Given exercise
Type the selection over again with no edits.

Selection
Alfred Tennyson, 1st Baron Tennyson, FRS (6 August 1809 – 6 October 1892), much better known as "Alfred, Lord Tennyson," was Poet Laureate of the United Kingdom during much of Queen Victoria's reign and remains one of the most popular poets in the English language.
 
Tennyson excelled at penning short lyrics, "In the valley of Cauteretz", "Break, Break, Break", "The Charge of the Light Brigade", "Tears, Idle Tears" and "Crossing the Bar". Much of his verse was based on classical mythological themes, such as Ulysses, although In Memoriam A.H.H. was written to commemorate his best friend Arthur Hallam, a fellow poet and fellow student at Trinity College, Cambridge, who was engaged to Tennyson's sister, but died from a cerebral hemorrhage before they were married. Tennyson also wrote some notable blank verse including Idylls of the King, Ulysses, and Tithonus. His use of blank verse, rare in his day, may be related to his complete tone deafness which made it hard for him to follow the conventional rhythms of the poetry of his day.[1] During his career, Tennyson attempted drama, but his plays enjoyed little success.

Data lines
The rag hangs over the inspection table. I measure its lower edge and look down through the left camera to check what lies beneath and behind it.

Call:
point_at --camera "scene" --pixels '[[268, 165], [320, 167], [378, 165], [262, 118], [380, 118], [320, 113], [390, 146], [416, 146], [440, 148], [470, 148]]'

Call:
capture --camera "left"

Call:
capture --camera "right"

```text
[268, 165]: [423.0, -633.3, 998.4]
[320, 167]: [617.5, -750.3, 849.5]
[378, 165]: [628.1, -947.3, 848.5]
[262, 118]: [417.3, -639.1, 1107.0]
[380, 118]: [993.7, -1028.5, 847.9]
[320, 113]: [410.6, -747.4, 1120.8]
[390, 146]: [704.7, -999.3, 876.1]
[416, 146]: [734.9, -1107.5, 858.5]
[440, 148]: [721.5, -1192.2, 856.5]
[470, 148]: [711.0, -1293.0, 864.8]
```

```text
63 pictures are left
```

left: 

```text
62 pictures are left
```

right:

Result
Alfred Tennyson, 1st Baron Tennyson, FRS (6 August 1809 – 6 October 1892), much better known as "Alfred, Lord Tennyson," was Poet Laureate of the United Kingdom during much of Queen Victoria's reign and remains one of the most popular poets in the English language.
 
Tennyson excelled at penning short lyrics, "In the valley of Cauteretz", "Break, Break, Break", "The Charge of the Light Brigade", "Tears, Idle Tears" and "Crossing the Bar". Much of his verse was based on classical mythological themes, such as Ulysses, although In Memoriam A.H.H. was written to commemorate his best friend Arthur Hallam, a fellow poet and fellow student at Trinity College, Cambridge, who was engaged to Tennyson's sister, but died from a cerebral hemorrhage before they were married. Tennyson also wrote some notable blank verse including Idylls of the King, Ulysses, and Tithonus. His use of blank verse, rare in his day, may be related to his complete tone deafness which made it hard for him to follow the conventional rhythms of the poetry of his day.[1] During his career, Tennyson attempted drama, but his plays enjoyed little success.